• Request
Find all the lines with "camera" and gather them.
___ Provided records ___
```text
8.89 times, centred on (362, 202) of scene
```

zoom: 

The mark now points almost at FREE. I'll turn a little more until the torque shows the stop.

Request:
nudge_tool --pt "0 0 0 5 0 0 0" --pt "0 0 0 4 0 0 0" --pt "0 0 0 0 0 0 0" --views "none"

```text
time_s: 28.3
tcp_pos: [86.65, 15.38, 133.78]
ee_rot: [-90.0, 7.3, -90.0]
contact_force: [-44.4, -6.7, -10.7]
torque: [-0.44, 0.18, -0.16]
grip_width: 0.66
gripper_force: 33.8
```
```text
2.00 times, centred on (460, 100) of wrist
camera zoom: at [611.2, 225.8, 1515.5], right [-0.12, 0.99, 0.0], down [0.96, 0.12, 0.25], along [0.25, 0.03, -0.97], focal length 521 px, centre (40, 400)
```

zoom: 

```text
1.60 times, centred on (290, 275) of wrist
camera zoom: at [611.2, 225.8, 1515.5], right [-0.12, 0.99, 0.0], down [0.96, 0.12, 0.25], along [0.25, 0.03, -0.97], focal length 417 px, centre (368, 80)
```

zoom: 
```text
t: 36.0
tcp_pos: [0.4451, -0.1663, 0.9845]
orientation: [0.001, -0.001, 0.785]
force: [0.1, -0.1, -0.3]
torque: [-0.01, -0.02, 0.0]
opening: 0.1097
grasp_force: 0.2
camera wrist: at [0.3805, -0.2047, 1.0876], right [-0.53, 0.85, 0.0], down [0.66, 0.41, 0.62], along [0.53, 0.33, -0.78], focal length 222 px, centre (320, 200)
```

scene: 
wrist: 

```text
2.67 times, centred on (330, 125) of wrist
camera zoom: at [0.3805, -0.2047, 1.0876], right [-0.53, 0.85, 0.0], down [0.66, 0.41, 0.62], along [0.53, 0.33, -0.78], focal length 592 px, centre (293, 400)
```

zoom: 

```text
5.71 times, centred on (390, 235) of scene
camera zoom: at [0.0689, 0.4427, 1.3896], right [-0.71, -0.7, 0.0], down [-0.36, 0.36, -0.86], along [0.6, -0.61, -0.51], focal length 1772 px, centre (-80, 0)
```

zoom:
___
• Result of the task
camera zoom: at [611.2, 225.8, 1515.5], right [-0.12, 0.99, 0.0], down [0.96, 0.12, 0.25], along [0.25, 0.03, -0.97], focal length 521 px, centre (40, 400)
camera zoom: at [611.2, 225.8, 1515.5], right [-0.12, 0.99, 0.0], down [0.96, 0.12, 0.25], along [0.25, 0.03, -0.97], focal length 417 px, centre (368, 80)
camera wrist: at [0.3805, -0.2047, 1.0876], right [-0.53, 0.85, 0.0], down [0.66, 0.41, 0.62], along [0.53, 0.33, -0.78], focal length 222 px, centre (320, 200)
camera zoom: at [0.3805, -0.2047, 1.0876], right [-0.53, 0.85, 0.0], down [0.66, 0.41, 0.62], along [0.53, 0.33, -0.78], focal length 592 px, centre (293, 400)
camera zoom: at [0.0689, 0.4427, 1.3896], right [-0.71, -0.7, 0.0], down [-0.36, 0.36, -0.86], along [0.6, -0.61, -0.51], focal length 1772 px, centre (-80, 0)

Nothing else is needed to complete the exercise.